Er startet einen Aufruf in den Sozialen Medien: Wenn jemand davon überzeugt sei, jemanden zu kennen, der für die Miserable Lage der Welt verantwortlich ist, so solle er die Person richten, sprich, erschießen. Er will, wie es seiner Integrität entspricht, mit gutem Beispiel voran gehen. Dafür hat er sich einen Hashtag ausgedacht: #makethempay. Man solle diesen Hashtag bei der Veröffentlichung des Mordes nutzen. Er startet seinen Aufruf, indem er seine Ansichten vorträgt, und erschießt im Anschluss seine eigene Großmutter, die, wie wir sehen, während des Vortrags neben ihm auf dem Sofa saß. Er liebt seine Großmutter, keine Frage, aber mit ihrer Untätigkeit gegen die Bestehenden Strukturen trägt sie Schuld am jetzigen Zustand. Der Mord fällt ihm schwer, emotionalisiert ihn, und blutbedeckt und Live auf Instagram gibt es für ihn kein zurück mehr. Über die kommenden Wochen begeht er weitere Taten nach dem gleichen Muster, live, zu einem angekündigten Zeitpunkt. Damit erfüllt er seinen Anspruch: Er möchte „Einen Unterschied machen“. Er hält jedes Mal ein Statement in sein Handy, und erschießt danach z.B. einen Ex-

Filialleiter der Deutschen Bank, oder eine von ihm als ignorant empfundene Alte Dame.
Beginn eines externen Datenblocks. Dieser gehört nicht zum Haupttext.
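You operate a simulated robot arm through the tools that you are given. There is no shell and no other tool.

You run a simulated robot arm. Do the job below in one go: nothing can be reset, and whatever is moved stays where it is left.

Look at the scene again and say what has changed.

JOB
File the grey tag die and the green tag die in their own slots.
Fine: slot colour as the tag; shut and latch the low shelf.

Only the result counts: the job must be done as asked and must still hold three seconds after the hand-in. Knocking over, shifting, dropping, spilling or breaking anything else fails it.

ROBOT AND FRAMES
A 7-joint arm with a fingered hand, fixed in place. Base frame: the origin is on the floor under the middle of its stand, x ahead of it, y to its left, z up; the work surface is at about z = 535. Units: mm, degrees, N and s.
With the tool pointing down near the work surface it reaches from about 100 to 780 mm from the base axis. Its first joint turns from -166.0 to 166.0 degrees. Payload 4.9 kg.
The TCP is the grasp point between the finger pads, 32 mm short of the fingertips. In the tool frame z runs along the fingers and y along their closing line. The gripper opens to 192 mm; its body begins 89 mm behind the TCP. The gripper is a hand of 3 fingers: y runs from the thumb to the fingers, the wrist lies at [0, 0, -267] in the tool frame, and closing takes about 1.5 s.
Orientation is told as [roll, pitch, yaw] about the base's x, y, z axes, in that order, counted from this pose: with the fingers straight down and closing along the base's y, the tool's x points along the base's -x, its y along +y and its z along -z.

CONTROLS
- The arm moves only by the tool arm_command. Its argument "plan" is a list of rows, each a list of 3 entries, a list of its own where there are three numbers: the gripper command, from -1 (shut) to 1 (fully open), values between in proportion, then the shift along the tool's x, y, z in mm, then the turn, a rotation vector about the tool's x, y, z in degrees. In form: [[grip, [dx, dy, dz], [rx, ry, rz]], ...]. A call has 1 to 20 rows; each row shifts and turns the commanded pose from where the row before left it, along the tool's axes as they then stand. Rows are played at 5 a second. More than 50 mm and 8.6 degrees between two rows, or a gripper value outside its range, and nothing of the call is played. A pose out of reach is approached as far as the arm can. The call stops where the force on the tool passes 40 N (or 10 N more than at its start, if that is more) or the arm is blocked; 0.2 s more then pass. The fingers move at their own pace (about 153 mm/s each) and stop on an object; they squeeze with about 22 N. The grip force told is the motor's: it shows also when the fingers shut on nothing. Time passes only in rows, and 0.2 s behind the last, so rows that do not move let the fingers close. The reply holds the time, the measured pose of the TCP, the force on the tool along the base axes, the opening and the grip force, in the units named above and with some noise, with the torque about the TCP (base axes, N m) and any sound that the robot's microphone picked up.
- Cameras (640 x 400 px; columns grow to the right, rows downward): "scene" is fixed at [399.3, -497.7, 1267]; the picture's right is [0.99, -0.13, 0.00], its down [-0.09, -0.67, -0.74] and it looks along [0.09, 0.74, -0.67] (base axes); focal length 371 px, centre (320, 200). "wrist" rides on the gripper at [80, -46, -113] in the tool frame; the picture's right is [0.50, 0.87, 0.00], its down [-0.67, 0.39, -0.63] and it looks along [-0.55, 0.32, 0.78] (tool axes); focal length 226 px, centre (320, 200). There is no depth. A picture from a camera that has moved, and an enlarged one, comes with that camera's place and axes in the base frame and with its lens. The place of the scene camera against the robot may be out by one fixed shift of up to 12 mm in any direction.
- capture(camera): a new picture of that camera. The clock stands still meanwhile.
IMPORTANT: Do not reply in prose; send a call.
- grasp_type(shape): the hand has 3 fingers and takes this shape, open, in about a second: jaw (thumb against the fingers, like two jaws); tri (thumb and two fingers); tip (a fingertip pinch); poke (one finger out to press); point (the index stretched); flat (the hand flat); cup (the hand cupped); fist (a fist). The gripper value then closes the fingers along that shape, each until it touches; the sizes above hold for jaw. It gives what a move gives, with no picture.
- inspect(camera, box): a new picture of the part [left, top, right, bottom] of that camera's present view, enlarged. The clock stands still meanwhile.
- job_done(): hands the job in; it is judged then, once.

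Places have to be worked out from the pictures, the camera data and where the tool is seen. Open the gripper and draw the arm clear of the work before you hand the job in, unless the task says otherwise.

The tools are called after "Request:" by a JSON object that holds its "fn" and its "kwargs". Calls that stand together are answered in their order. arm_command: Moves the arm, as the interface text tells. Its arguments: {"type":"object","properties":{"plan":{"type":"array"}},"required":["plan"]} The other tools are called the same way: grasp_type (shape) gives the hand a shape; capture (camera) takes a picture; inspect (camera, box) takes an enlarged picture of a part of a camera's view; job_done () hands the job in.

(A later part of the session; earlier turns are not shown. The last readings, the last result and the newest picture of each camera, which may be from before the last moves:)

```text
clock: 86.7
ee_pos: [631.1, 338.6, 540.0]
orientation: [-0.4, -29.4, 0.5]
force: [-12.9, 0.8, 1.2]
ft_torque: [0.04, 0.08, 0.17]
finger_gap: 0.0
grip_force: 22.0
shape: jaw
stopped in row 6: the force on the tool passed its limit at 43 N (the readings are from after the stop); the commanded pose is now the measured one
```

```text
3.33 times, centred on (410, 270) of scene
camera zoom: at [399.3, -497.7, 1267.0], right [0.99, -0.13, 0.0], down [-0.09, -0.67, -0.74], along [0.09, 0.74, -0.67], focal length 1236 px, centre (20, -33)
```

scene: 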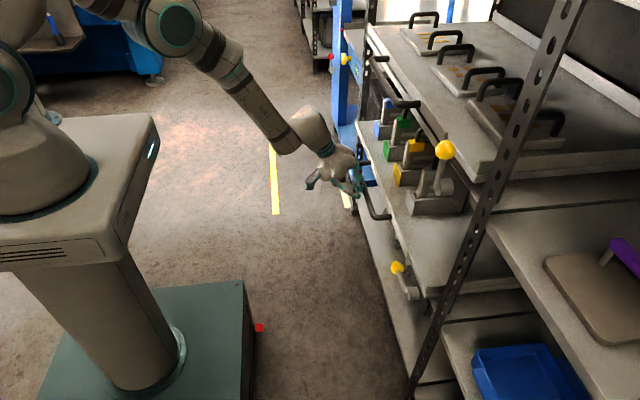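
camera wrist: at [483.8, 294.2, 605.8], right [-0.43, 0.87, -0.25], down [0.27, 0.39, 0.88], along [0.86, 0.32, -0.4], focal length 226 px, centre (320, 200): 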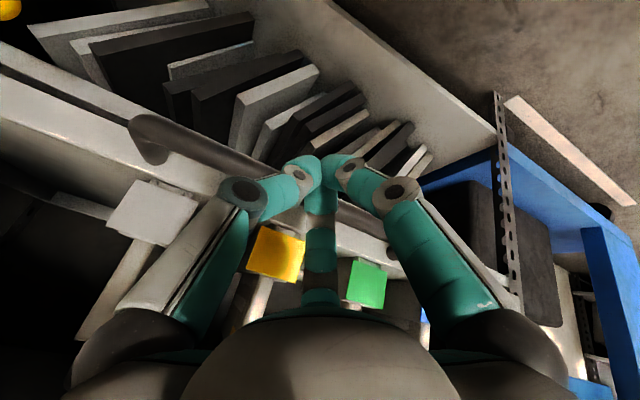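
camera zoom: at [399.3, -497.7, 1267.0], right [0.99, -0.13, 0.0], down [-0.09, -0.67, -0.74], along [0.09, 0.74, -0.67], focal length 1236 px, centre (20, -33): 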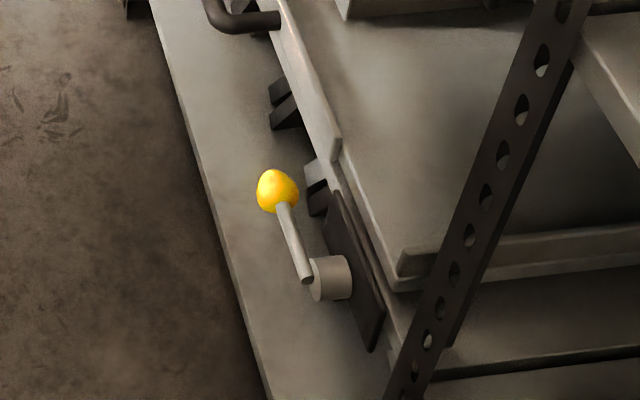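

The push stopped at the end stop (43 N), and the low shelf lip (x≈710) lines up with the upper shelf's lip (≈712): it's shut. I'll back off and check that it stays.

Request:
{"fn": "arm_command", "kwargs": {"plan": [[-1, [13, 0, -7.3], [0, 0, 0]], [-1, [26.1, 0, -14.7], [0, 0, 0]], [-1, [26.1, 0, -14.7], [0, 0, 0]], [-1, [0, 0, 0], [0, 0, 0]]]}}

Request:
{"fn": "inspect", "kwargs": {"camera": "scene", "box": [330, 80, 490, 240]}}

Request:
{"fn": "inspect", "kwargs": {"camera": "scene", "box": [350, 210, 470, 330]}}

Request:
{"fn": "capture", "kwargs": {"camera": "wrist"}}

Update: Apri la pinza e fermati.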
Das Gewicht auf ihm wird schwer, die Zweifel wachsen, logischerweise ist es argumentativ schwierig, mit Morden für Solidarität zu werben. Doch auch unter starken inneren Anfechtungen bleibt er sich treu. Mit fortlaufender Mordserie adressiert er die Themen, die ihn beschäftigen- er wird Vater, er will die Welt retten, die Jungen werden ausgebeutet. Er hat Recht. Doch nicht nur seine Argumentationslogik wird brüchig, sondern auch die äußeren Umstände werden zunehmend schwieriger- Er begeht Taten im öffentlichen Raum, es gibt Zeugen, es gibt Bilder von ihm auf Überwachungskameras, und auch die Polizei ist ihm auf den Fersen. Er ist kein professioneller Krimineller, und so zieht sich das Netz schnell zu. Er hat sich in eine Ausweglose Situation gebracht, mit dem Versuch ein Held zu sein, den Wandel einzuleiten. In der letzten Episode wird er auf frischer Tat erwischt und auf der Flucht von der Polizei erschossen. Damit endet die Serie.

Umsetzung
Die Zuschauerin sieht die Inszenierung von Radikalisierung und Amoklauf. Die einzelnen Episoden sind explizit als Performance angekündigt, doch durch die Qualität der Umsetzung wirken sie komplett real, einer Dramaturgie folgend, die jede Woche seriell zu einer bestimmten Uhrzeit einen neuen Livestream, eine neue Tat liefert. Im gesamten Zeitraum spielt die Öffentlichkeitsarbeit eine wichtige Rolle. Nicht nur um nicht in der Bedeutungslosigkeit des Internet Feeds unterzugehen, sondern auch, um die Performance, die behauptet, real statt zu finden, klar als ein Kunstwerk zu rahmen.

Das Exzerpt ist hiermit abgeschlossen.